We work with commercial and wild bumblebees using experimental approaches to investigate broad questions in animal behaviour and cognition from an ecological perspective.
Learning about multiple, nutritionally-complex rewards
In their natural environments, animals often need to learn about multiple types of reward, both across contexts (e.g. which food item to select and which male to mate with) and within a context (e.g. which of several food types to select). Yet, the majority of research on animal learning involves a single reward type, which does not take into account the complexity of real life, and may limit our understanding of how cognition functions in natural environments.
These themes are prevalent in research on bees, which since the early days of von Frisch’s work, have emerged as an important insect model for cognition. However, the majority of this research uses a sucrose solution as a “nectar” reward. In the wild, bees encounter a learning scenario much more nutritionally complex: they forage not only for nectar (carbohydrates) but also for pollen (protein) concurrently, visiting flowers that may offer one or both of these rewards. These rewards are different from each other both in terms of how they are perceived and collected by bees, but also in terms of their fitness costs to the plant. For the plant, pollen is a paradoxical reward, since it contains the male gametophyte. Plants thus have mechanisms both to limit pollen removal but also to encourage its transfer to conspecifics. This conflict leads to interesting evolutionary dynamics between bees and the pollen they collect. My recent and ongoing research has addressed how bees perceive and learn about pollen (both alone and while foraging for nectar), from both bee- and plant-perspectives. These findings both enhance our knowledge about reward dynamics in mutualisms and more broadly help us understand how animals cope with learning about multiple, nutritionally complex reward types.
Learning in wild bees
Wild bees offer a useful system in which to study questions in comparative cognition: they encompass around 20,000 species found across a wide range of environments, and vary in characteristics such as life history strategy, degree of sociality, and dietary specialization. However, until recently there was no methodology to test cognition in wild-caught bees. I recently developed a method which allows inter- and intra-specific differences in cognition in wild bees to be tested (Muth et al., Methods Ecol. Evol. 2017). I have used this protocol to address sex differences in wild bumblebees and how pesticide exposure may affect learning in wild-caught bumblebees.
Pesticide effects on bee behaviour
I am currently funded as a USDA NIFA postdoctoral fellow, working on the effects of pesticides and nutritional stress on bee behaviour and cognition. This research allows us to take our basic knowledge of bee behaviour and cognition in a more applied direction, with implications for conservation.
I am primarily working in the lab, determining neonicotinoid effects on bee behaviour and cognition. This work is also leading to the development of protocols that will be able to be used more broadly to determine pesticide and other stressor effects on bee behaviour and cognition.
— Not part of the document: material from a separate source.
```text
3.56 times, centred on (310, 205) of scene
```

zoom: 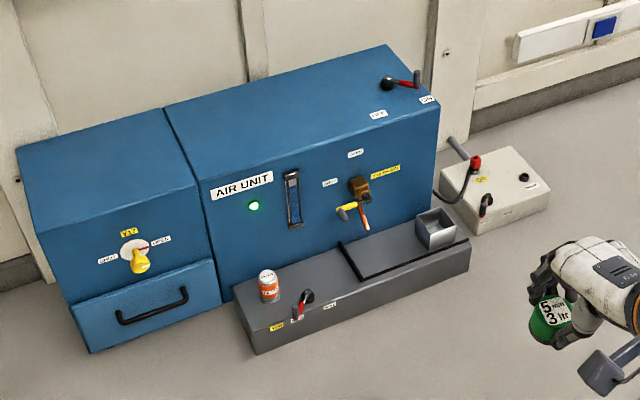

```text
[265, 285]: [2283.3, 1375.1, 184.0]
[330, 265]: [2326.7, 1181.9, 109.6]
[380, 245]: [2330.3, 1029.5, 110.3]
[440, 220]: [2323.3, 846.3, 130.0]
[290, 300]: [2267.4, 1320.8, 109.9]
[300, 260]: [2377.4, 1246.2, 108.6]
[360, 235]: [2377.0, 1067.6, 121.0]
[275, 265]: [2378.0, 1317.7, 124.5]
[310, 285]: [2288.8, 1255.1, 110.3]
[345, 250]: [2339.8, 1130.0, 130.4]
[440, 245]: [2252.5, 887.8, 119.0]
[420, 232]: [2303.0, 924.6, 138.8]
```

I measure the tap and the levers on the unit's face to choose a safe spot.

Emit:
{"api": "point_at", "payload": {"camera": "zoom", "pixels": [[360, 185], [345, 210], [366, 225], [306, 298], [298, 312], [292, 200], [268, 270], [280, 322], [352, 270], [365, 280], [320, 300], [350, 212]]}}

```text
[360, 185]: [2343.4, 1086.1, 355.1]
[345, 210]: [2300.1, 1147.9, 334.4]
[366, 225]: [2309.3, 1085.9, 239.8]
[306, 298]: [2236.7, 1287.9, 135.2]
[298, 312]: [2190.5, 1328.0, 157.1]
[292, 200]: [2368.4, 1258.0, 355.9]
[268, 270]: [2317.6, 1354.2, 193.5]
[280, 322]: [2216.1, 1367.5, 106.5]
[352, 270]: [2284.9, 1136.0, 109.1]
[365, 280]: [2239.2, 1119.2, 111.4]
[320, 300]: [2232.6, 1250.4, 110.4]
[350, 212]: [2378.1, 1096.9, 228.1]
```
This research has also allowed me to collaborate with leaders in the field of community ecology and bee pesticide research at University of California, Davis (Neal Williams) and Lund University (Maj Rundlof). With them, I have been able to test the effects of pesticides in the field on the cognitive abilities of semi-wild bumblebees (B. vosnesenskii); the first investigation into how bee cognition is affected by neonicotinoids in a “wild” agricultural setting.